The Smithsonian’s National Portrait Gallery celebrates the accomplishments of astronaut and Senator John Glenn with a watercolor and graphite portrait by Henry C. Caselli Jr. The sketch, made from life in 1998, depicts Glenn in a moment of reflection before the launch of the space shuttle Discovery for its nine-day mission in 1988; it made him the oldest astronaut to reach space at the age of 77. The portrait will be installed in the museum’s In Memoriam space on the first floor and will be on view beginning at 11:30 a.m. today.
A military pilot who distinguished himself in World War II and the Korean War, Glenn came to widespread public attention as one of the Mercury Seven, the original group of astronauts chosen to participate in the American effort to explore outer space.

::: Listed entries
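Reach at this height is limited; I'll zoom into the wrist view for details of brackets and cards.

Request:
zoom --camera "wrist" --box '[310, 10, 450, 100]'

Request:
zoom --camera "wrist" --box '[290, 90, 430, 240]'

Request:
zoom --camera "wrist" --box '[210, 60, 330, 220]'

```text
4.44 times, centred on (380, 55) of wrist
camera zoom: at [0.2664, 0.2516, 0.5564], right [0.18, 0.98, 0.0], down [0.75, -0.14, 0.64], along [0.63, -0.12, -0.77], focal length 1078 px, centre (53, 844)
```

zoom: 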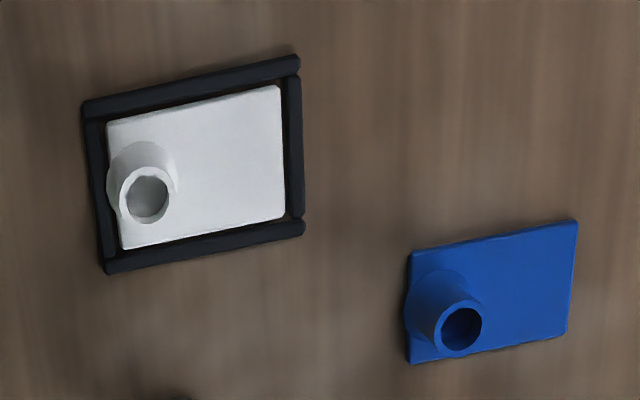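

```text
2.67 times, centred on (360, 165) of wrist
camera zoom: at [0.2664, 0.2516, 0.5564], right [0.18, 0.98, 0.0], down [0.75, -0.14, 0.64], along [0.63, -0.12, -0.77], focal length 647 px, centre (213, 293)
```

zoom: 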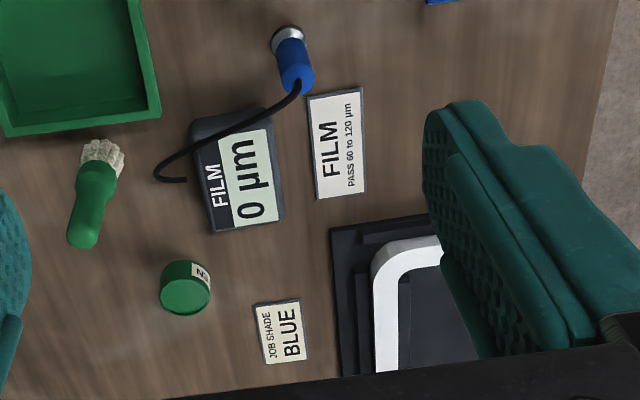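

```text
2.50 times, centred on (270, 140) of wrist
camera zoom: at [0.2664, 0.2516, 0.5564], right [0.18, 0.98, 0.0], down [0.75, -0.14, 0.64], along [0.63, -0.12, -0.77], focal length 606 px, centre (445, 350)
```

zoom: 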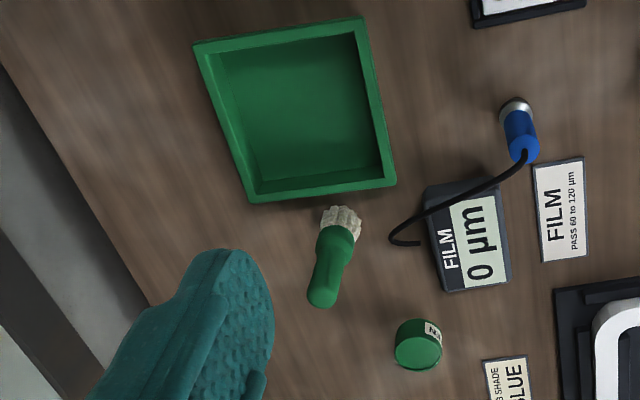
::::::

In 1962, Glenn became the first American to orbit the Earth. Retiring from the space program two years later, he participated in a number of successful business ventures and in 1974 was elected as a senator from his native Ohio; he served four consecutive terms. For the next several decades, he became one of the Senate’s most respected and influential members.
An image of the portrait is available for press at newsdesk.si.edu; it can also be photographed or filmed in the museum. The museum has eight portraits of Glenn in its collection. For access, contact Marielba Alvarez at firstname.lastname@example.org.
National Portrait Gallery
The Smithsonian’s National Portrait Gallery tells the multifaceted story of America through the individuals who have shaped its culture. Through the visual arts, performing arts and new media, the Portrait Gallery portrays poets and presidents, visionaries and villains, actors and activists whose lives tell the American story.
The National Portrait Gallery is part of the Donald W. Reynolds Center for American Art and Portraiture at Eighth and F streets N.W., Washington, D.C. Smithsonian Information: (202) 633-1000. Website: npg.si.edu. Connect with the museum at Facebook; Instagram; blog; Twitter and YouTube.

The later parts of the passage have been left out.